The applets in this chapter demonstrate the Intel MCS4 system ("Microcomputer System 4-bit"), the first single-chip microprocessor system in history. Despite the complicated memory architecture with separate program- and data-memories, and despite the somewhat incomplete instruction set, the processor and system architecture provide a very interesting engineering solution. Combined with innovative marketing and a complete set of development tools, including an EPROM-based propotype system, the MCS4 became an instant commercial success. While the MCS4 was soon replaced by much better 8-bit systems, it still paved the way for the microprocessor revolution.

The applet above runs a simple endless loop that drives a few LEDs. For a description of this particular MCS4 circuit and program, please click here.

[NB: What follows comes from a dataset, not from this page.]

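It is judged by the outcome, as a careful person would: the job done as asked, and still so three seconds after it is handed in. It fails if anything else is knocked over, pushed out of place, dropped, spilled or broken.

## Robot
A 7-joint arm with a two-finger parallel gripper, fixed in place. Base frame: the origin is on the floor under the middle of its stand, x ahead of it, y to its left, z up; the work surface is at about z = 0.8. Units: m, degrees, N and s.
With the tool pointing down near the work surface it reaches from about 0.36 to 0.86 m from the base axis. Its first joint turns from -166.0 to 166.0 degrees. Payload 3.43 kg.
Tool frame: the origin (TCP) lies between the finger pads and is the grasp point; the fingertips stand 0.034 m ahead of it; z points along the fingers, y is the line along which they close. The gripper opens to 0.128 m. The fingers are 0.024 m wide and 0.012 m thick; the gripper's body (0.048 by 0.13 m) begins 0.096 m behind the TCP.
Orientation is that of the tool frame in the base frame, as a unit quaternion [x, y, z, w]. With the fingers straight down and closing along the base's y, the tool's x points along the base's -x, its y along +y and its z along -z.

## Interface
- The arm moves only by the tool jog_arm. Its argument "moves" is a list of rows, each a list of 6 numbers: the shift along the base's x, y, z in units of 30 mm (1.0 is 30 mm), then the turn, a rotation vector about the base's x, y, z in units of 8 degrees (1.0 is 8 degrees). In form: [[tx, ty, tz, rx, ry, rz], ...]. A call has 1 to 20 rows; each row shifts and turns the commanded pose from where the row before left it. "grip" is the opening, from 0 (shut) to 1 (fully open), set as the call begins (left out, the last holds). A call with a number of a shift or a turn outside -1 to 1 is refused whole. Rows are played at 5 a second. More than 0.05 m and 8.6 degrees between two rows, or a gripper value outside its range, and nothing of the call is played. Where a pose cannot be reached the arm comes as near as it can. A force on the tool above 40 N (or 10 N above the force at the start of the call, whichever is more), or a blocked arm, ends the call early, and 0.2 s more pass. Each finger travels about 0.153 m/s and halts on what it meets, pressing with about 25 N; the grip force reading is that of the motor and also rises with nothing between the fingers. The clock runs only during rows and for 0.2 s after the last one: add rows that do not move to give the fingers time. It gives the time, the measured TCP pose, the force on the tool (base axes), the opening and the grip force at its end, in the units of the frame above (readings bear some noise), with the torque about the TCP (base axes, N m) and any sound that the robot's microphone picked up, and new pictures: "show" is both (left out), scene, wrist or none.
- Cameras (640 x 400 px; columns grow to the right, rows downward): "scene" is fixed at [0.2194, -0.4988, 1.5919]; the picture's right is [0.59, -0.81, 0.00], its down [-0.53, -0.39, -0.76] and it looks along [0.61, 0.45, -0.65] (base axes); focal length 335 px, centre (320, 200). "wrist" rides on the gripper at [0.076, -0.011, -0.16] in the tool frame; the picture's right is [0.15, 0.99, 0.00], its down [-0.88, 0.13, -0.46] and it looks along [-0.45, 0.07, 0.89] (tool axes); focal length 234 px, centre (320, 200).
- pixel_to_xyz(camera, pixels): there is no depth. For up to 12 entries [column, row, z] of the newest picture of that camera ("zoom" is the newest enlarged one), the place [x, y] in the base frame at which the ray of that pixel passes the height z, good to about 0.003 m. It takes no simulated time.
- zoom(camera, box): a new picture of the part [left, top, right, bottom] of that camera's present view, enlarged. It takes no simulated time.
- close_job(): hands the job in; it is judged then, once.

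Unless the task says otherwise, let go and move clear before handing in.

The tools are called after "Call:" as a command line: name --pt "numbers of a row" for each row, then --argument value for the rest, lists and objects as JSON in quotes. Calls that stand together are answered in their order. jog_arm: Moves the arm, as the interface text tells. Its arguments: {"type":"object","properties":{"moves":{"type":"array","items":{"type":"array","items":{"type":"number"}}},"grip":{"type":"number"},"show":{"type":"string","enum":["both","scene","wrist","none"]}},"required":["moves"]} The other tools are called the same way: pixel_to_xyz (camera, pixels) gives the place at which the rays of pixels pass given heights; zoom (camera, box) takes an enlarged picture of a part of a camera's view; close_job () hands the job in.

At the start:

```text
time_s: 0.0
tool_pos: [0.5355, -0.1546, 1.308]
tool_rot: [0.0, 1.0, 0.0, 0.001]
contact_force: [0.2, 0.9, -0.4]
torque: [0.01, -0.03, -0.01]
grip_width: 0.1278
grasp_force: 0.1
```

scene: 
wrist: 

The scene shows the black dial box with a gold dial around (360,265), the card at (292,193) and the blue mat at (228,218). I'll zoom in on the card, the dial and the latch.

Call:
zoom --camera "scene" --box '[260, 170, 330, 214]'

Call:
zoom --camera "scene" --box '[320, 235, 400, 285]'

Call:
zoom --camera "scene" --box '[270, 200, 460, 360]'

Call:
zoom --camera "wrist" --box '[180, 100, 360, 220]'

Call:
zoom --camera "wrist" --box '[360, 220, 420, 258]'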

Overview of the MCS microprocessor system

Given the historical interest, the original MCS4 chips and systems are pretty rare and collector's prices are paid for them. Unfortunately, this also holds for the original documentation. For an introduction to the original Intel MCS4 microcomputer system, including scans of the original MCS4 datasheets, visit the Intel 4004 webpages by Paul Pierce. Recently, the Intel museum added a lot of information about the i4004 processor to their website. This includes an overview, the original datasheets (for non-commercial use), and even some images of the original lithography masks. Or read the Wikipedia article on the i4004 system for an overview and a few photos, and visit the CPU Museum i4004 page or Unofficial 4004 web site for photos of the several chips and the Busicom desktop calculator based on the MCS4 system.

A fine overview paper about the MCS4 written by the original developers appeared in IEEE Micro magazine to celebrate the 25th birthday of the microprocessor: F. Faggin, M.E. Hoff Jr, S. Mazor, and M. Shima: The History of the 4004, IEEE Micro, Vol.16, No.6,pp.10-20 (1996).

The original chipset as launched in 1971/1972 consisted of three LSI pMOS chips with a common bus-interface, and one additional simpler pMOS chip used to enlarge the I/O capacity:

• the i4004 microprocessor chip, which integrates the instruction sequencer, instruction decoder, subroutine stack, ALU, and sixteen 4 bit data registers. This was the first single-chip microprocessor in history.
• the i4001 ROM chip combines a 256x8 bit mask-programmable ROM and four software-controllable input/output ports.
• the i4002 RAM chip with 320 bits of RAM (4 banks of 20 words of 4 bit) and four software-controllable output ports.
• the i4003 output expander, basically a 10-bit serial-in parallel-out shift-register.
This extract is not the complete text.